*Extract to read:*
::::::

A woman who was ousted from the Miss Universe Canada competition because she is transgender has been allowed back into the competition if she can prove she meets the requirements for gender recognition by Canadian authorities.
Jenna Talackova, 23, had been ejected from the contest after it emerged that she had undergone gender reassignment surgery and was, organisers said, not a “naturally born female” as she had indicated on forms.
Ms Talackova began hormone therapy when she was 14, and underwent surgical reassignment five years later.
Last night, having received widespread criticism, the Miss Universe Organization said in a statement: “The Miss Universe Organization will allow Jenna Talackova to compete in the 2012 Miss Universe Canada pageant provided she meets the legal gender recognition requirements of Canada, and the standards established by other international competitions.”
Questions over whether Ms Talackova will meet the legal requirements abroad remain.

::::::

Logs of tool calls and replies
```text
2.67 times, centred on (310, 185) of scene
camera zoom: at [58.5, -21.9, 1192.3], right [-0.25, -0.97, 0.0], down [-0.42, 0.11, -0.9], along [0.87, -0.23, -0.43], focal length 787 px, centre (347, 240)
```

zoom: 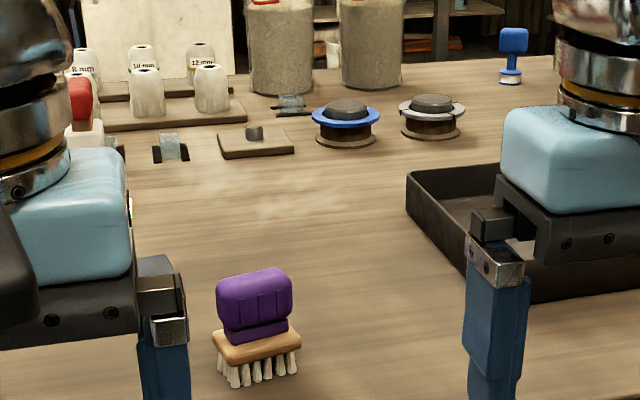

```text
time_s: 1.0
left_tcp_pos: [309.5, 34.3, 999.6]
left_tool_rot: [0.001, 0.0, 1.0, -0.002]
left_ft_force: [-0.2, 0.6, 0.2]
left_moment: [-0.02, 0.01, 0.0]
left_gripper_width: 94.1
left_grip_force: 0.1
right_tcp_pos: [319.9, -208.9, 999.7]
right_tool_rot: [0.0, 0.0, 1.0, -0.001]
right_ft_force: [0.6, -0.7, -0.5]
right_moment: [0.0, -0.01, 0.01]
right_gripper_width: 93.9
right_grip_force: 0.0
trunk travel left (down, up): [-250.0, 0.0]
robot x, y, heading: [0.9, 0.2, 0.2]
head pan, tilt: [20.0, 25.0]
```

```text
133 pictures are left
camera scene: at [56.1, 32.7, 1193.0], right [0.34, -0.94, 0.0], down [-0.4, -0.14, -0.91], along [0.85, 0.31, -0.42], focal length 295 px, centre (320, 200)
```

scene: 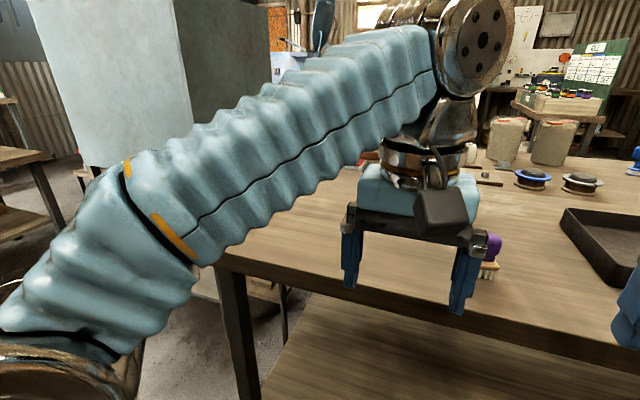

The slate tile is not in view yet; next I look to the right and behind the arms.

::::::

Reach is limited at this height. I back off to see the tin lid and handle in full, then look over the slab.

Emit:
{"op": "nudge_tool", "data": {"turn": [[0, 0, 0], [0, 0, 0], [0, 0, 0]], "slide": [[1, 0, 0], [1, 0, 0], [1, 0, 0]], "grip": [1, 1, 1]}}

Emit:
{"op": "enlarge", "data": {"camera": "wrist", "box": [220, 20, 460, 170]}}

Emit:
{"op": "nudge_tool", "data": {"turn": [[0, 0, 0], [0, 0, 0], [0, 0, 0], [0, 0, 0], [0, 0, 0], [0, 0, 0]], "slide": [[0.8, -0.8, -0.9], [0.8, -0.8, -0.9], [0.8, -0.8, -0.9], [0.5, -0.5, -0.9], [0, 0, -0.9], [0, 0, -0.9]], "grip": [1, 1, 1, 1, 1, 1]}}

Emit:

::::::

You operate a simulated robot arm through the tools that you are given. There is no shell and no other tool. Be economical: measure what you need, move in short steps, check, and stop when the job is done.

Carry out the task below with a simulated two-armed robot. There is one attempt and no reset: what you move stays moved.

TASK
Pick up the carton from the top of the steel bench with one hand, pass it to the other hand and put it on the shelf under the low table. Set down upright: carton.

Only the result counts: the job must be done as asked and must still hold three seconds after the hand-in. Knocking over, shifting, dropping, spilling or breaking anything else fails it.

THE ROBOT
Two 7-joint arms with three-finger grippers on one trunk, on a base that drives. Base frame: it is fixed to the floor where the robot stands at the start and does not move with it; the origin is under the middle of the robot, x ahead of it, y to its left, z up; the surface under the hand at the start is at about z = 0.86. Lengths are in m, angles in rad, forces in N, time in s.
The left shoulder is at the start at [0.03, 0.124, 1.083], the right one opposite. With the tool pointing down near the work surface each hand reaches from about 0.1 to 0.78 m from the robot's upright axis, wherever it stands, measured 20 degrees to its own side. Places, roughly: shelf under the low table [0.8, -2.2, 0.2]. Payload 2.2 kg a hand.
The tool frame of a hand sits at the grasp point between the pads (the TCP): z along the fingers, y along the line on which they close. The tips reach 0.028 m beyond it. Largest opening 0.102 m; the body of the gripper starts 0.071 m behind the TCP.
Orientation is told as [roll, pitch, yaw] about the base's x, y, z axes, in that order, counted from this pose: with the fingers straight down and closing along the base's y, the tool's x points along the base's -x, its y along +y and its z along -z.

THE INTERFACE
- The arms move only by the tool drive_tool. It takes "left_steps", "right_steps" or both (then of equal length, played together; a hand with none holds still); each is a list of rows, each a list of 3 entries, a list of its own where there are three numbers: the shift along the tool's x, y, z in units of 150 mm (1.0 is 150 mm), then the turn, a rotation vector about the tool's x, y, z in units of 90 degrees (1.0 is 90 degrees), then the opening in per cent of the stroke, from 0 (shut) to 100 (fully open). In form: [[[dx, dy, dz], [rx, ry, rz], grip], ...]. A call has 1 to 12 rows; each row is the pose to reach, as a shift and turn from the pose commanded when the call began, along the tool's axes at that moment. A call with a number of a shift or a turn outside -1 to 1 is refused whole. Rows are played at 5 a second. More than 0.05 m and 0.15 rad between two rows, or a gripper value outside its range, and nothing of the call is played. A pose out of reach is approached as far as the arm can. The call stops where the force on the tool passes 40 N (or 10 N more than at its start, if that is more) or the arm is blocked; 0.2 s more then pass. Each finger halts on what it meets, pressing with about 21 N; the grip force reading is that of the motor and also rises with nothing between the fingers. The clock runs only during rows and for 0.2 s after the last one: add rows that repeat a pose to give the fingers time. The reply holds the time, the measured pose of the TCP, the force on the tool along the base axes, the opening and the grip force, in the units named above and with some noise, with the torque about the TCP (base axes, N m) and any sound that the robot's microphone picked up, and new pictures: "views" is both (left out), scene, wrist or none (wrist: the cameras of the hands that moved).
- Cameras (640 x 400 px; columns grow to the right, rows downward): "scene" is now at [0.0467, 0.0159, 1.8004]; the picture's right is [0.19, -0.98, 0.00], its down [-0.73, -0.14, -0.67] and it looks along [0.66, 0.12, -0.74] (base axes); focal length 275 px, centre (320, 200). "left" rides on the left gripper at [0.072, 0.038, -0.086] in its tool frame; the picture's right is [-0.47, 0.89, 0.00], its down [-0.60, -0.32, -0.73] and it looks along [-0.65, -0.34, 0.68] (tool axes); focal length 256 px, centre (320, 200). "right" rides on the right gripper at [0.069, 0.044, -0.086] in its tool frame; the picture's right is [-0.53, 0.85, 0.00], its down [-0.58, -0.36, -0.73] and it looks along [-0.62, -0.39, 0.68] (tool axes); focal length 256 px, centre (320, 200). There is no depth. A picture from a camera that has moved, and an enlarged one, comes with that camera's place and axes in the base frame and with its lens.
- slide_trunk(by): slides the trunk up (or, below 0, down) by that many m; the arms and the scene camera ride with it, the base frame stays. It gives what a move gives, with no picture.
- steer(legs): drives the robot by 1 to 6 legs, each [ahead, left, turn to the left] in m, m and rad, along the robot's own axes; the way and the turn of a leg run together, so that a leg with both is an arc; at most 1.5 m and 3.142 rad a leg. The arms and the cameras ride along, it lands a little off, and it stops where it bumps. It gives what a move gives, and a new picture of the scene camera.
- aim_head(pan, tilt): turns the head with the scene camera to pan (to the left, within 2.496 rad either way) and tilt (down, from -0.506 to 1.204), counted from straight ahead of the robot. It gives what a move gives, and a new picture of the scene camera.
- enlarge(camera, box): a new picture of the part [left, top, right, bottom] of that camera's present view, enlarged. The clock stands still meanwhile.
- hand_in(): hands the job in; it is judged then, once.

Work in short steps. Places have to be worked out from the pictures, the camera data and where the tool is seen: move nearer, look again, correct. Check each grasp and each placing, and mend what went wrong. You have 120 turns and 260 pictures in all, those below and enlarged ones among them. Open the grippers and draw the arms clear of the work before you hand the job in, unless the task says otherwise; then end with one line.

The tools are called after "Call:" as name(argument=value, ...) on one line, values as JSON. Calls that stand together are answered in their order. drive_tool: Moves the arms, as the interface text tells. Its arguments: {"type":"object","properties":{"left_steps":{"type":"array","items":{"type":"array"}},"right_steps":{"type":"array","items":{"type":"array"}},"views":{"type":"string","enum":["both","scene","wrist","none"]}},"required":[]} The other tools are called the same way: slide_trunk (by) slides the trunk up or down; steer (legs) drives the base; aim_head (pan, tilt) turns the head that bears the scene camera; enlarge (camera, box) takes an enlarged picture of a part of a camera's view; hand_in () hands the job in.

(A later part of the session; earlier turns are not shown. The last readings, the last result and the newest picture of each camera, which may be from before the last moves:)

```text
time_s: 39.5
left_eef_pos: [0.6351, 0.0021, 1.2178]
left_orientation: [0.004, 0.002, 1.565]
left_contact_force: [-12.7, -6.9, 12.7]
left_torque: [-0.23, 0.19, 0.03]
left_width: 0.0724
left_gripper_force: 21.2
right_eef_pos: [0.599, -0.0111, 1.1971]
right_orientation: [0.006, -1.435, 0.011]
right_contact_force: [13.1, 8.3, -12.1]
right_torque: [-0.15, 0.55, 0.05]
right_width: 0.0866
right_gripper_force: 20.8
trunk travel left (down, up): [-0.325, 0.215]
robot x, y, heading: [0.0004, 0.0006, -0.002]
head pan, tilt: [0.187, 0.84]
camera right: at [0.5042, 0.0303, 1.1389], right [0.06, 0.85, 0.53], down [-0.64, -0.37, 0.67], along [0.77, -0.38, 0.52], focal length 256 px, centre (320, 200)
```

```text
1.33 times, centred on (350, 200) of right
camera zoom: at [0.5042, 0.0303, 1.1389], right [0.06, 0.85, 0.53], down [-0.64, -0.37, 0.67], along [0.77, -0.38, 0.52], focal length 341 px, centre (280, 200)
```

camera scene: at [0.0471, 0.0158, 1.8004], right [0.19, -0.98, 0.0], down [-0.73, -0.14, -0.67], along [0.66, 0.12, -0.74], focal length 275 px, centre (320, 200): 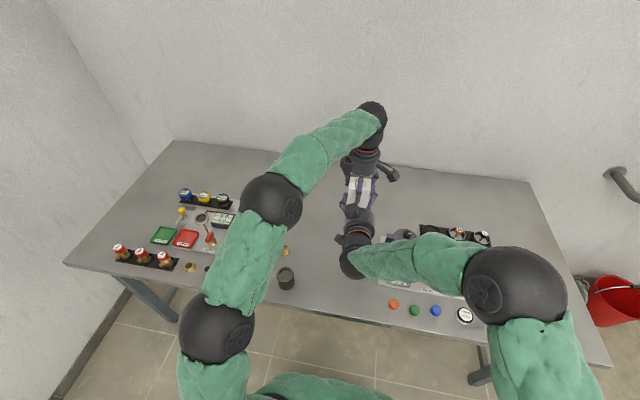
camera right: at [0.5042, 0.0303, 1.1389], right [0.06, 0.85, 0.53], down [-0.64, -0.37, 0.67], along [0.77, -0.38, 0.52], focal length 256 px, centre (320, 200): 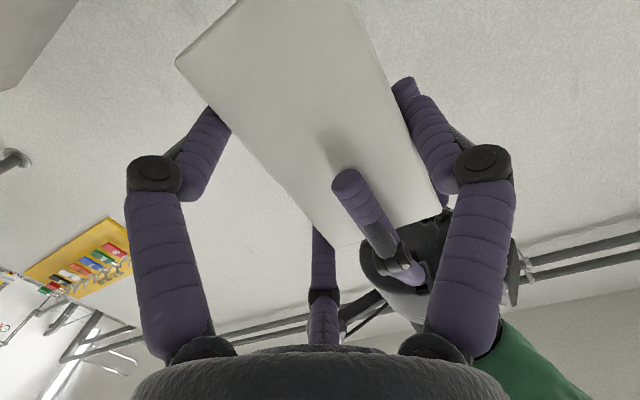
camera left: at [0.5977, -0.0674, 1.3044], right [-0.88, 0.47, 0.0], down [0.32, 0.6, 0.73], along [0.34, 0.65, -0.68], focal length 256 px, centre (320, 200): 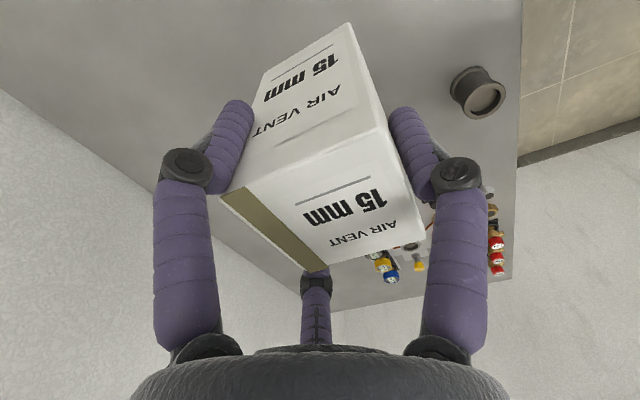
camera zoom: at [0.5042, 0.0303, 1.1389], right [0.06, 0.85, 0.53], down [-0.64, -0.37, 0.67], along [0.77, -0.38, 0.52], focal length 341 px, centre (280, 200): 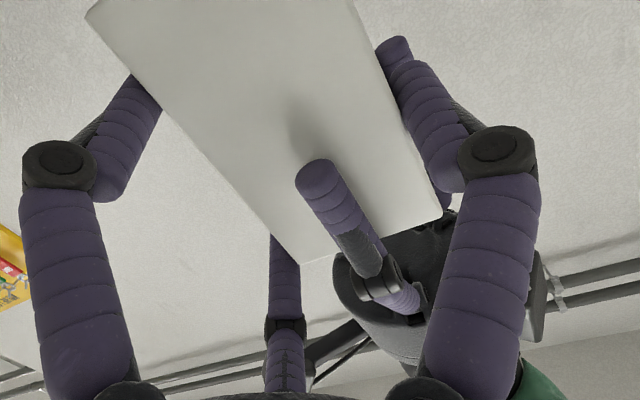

::::::

*Set tasks:*
- 1) Set down the extract to read as it stands from "A woman who" to "five years later.", and nothing more.
- 2) Extend the extract to read, starting right after its last sentence.

*Answers for the exercise:*
- 1)
A woman who was ousted from the Miss Universe Canada competition because she is transgender has been allowed back into the competition if she can prove she meets the requirements for gender recognition by Canadian authorities.
Jenna Talackova, 23, had been ejected from the contest after it emerged that she had undergone gender reassignment surgery and was, organisers said, not a “naturally born female” as she had indicated on forms.
Ms Talackova began hormone therapy when she was 14, and underwent surgical reassignment five years later.

- 2)
Herndon Graddick, a spokesman for GLAAD, which had called on the competition to reconsider Ms Talackova’s case and ensure equal access for transgender women said it was an “important” move.
He said: “Now, GLAAD urges the organization to include all women and use this incident to speak out in support of the transgender community.
He added: “So many women today do not have equal opportunities for employment, housing and safety simply because they are transgender.
“The Miss Universe Organization should look to state non-discrimination laws and institutions including the Olympics, NCAA and The CW’s America’s Next Top Model, which do not discriminate against transgender women.”